## Document text

Guest details for Saturday Morning 24 October 2009

8:15 Phillip Darnton

Phillip Darnton is chairman of Cycling England, the independent body charged by the British government to get more people cycling, more safely, more often. He visits here in November to speak at the seventh annual New Zealand Cycling Conference.

8:30 Isaac Mao

Isaac Mao is a venture capitalist, blogger, software architect, entrepreneur and researcher in learning and social technology. He is now Vice President of United Capital Investment Group and Director to the Social Brain Foundation, advisor to Global Voices Online and several web 2.0 businesses. He is visiting New Zealand as a guest of the Whitireia Journalism School and the Asia New Zealand Foundation.

9:05 Mark Harris

Information technology consultant Mark Harris is a member of the Creative Freedom Foundation. He blogs at On the Gripping Hand and you can find him on Twitter as nzlemming. He will discuss the proposed Anti-Counterfeiting Trade Agreement (ACTA).

9:45 Language with Jen Hay

Jen Hay is Associate Professor of Linguistics at the University of Canterbury, and is principal investigator of the Origins of New Zealand English project (ONZE). She will talk about New Zealand language usage of T and L, and associated vowel sounds.

## Work required
Locate "9:05 Mark Harris" and "Trade Agreement (ACTA)." in the document text, and write out these words with everything between them.

## Data provided
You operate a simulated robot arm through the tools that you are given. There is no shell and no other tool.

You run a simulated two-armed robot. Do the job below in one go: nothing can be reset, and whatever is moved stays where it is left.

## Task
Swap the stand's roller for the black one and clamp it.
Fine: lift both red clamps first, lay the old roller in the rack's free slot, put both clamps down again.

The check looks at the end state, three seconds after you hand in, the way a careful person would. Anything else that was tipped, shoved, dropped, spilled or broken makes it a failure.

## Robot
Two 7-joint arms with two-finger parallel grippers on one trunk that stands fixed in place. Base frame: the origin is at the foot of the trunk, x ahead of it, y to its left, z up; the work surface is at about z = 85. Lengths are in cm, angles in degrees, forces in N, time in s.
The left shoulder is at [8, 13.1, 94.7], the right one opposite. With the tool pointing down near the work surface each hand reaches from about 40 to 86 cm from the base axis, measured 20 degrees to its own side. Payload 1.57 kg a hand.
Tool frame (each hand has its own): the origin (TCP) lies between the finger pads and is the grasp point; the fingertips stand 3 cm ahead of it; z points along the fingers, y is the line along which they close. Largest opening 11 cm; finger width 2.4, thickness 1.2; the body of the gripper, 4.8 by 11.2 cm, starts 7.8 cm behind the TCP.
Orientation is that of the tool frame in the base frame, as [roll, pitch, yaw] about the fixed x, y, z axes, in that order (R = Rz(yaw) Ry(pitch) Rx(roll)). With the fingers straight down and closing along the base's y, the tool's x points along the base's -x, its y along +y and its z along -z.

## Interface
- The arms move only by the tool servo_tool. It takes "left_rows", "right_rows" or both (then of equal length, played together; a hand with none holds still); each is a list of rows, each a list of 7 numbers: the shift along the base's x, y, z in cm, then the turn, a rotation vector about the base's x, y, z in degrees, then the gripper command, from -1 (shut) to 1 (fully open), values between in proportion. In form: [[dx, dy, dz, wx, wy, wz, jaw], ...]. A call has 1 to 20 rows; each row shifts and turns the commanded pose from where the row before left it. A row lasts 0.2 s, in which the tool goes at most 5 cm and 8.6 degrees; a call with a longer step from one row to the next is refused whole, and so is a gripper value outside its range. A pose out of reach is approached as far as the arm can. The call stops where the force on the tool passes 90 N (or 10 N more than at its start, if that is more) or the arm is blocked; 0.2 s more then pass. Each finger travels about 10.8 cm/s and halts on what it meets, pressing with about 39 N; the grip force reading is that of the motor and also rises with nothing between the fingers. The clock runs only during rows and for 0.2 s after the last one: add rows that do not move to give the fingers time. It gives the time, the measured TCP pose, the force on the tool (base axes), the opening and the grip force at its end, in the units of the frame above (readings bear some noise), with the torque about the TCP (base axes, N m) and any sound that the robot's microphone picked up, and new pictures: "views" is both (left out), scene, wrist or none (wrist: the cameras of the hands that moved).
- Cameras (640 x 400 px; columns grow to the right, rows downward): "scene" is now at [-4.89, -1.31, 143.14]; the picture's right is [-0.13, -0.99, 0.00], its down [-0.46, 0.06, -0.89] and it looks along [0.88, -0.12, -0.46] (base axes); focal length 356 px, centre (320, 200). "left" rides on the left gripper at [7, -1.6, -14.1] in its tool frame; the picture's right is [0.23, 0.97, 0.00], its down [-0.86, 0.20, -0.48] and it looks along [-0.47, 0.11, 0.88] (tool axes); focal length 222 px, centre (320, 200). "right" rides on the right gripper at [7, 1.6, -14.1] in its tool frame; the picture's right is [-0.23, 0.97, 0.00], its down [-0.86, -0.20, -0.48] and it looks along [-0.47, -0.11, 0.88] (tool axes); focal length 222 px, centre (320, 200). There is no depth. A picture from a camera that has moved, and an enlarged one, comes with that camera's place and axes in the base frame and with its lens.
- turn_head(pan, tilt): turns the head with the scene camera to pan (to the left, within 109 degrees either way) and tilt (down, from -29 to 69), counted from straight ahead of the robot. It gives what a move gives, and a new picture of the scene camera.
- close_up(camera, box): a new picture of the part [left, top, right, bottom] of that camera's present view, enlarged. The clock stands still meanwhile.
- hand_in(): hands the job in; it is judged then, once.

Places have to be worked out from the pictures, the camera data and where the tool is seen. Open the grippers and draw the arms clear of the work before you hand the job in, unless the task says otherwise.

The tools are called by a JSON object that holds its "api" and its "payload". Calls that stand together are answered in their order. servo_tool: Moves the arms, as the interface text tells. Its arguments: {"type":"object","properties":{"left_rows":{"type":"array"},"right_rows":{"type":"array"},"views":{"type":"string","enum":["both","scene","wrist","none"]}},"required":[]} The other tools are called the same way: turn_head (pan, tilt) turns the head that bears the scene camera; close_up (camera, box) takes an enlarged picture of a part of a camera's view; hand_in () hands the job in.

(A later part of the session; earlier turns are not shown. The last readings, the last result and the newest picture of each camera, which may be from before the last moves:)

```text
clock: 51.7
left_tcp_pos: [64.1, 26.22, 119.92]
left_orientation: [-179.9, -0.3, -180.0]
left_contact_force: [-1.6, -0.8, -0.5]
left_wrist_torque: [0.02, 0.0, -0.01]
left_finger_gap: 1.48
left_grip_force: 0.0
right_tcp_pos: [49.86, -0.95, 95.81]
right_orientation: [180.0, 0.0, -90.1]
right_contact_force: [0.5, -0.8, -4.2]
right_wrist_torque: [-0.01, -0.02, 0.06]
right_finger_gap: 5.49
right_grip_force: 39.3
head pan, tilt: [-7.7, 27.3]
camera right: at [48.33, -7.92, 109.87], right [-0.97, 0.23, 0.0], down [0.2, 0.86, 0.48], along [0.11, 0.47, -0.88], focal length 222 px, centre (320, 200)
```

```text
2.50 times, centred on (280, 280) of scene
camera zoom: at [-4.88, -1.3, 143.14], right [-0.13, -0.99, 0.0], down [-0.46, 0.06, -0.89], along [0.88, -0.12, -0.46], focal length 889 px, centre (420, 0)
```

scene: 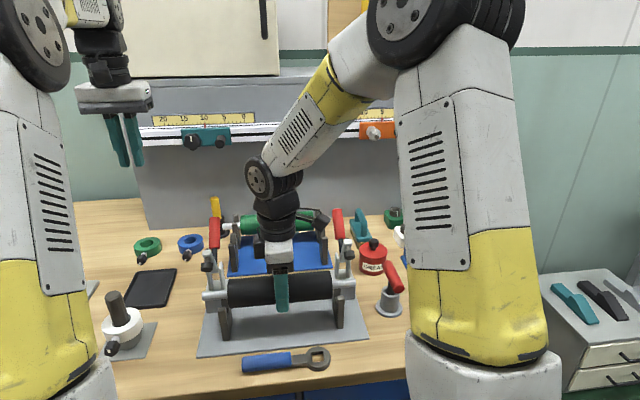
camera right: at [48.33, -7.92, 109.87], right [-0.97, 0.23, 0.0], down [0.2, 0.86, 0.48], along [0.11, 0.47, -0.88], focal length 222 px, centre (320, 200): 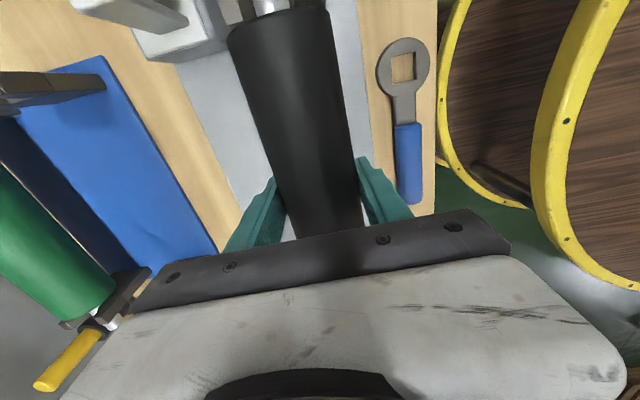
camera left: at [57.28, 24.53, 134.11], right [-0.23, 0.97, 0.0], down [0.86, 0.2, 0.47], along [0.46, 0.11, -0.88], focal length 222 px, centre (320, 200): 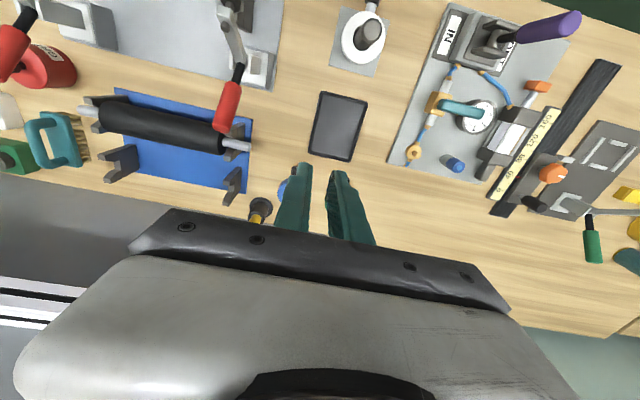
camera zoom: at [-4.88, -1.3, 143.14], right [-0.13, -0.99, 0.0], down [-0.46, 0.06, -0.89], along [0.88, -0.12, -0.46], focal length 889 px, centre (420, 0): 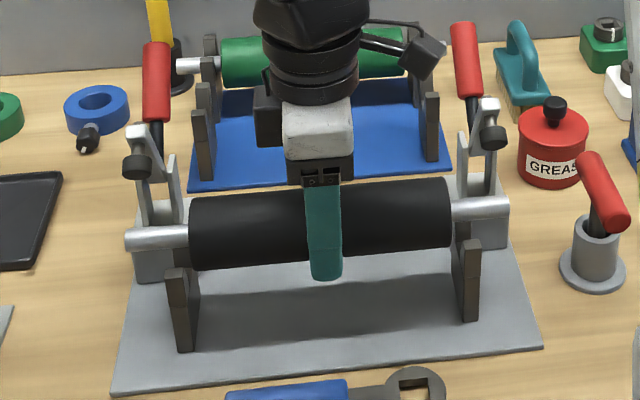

## Full answer
9:05 Mark Harris

Information technology consultant Mark Harris is a member of the Creative Freedom Foundation. He blogs at On the Gripping Hand and you can find him on Twitter as nzlemming. He will discuss the proposed Anti-Counterfeiting Trade Agreement (ACTA).